● **COLLECTED MATERIAL**:
________

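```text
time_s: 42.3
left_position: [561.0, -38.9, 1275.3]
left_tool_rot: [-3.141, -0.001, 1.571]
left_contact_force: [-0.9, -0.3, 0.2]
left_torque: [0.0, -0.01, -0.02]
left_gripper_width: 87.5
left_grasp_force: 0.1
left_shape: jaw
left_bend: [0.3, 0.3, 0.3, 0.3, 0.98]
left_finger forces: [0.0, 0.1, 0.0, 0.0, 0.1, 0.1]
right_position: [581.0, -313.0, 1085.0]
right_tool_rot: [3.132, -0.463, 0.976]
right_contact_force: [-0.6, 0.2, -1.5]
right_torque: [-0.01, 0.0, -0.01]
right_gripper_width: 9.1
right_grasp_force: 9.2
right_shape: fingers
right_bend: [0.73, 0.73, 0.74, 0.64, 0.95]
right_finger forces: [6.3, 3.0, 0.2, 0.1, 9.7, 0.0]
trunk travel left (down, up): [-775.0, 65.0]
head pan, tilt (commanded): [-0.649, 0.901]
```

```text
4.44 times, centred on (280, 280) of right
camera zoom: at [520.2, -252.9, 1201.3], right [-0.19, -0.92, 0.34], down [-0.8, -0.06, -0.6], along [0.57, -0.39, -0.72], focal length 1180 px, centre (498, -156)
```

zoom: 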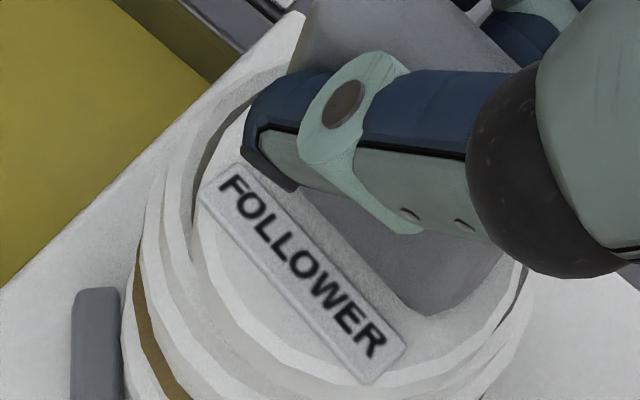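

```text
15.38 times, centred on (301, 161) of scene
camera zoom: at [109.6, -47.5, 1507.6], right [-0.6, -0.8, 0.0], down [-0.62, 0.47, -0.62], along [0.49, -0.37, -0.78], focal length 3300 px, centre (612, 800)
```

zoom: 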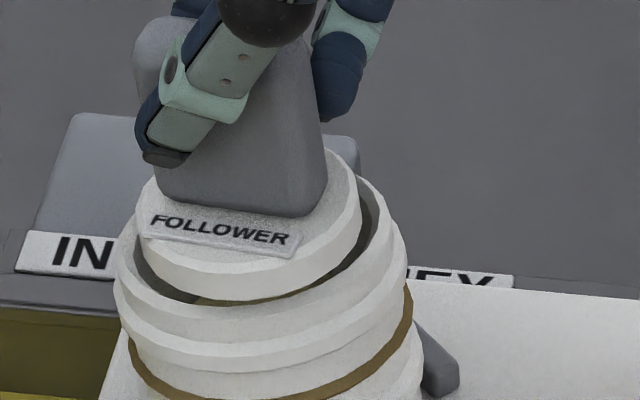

________

● **DIRECTIONS**: List every line above containing the word "length".

● **RESULT FOR THIS EXERCISE**:
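camera zoom: at [520.2, -252.9, 1201.3], right [-0.19, -0.92, 0.34], down [-0.8, -0.06, -0.6], along [0.57, -0.39, -0.72], focal length 1180 px, centre (498, -156)
camera zoom: at [109.6, -47.5, 1507.6], right [-0.6, -0.8, 0.0], down [-0.62, 0.47, -0.62], along [0.49, -0.37, -0.78], focal length 3300 px, centre (612, 800)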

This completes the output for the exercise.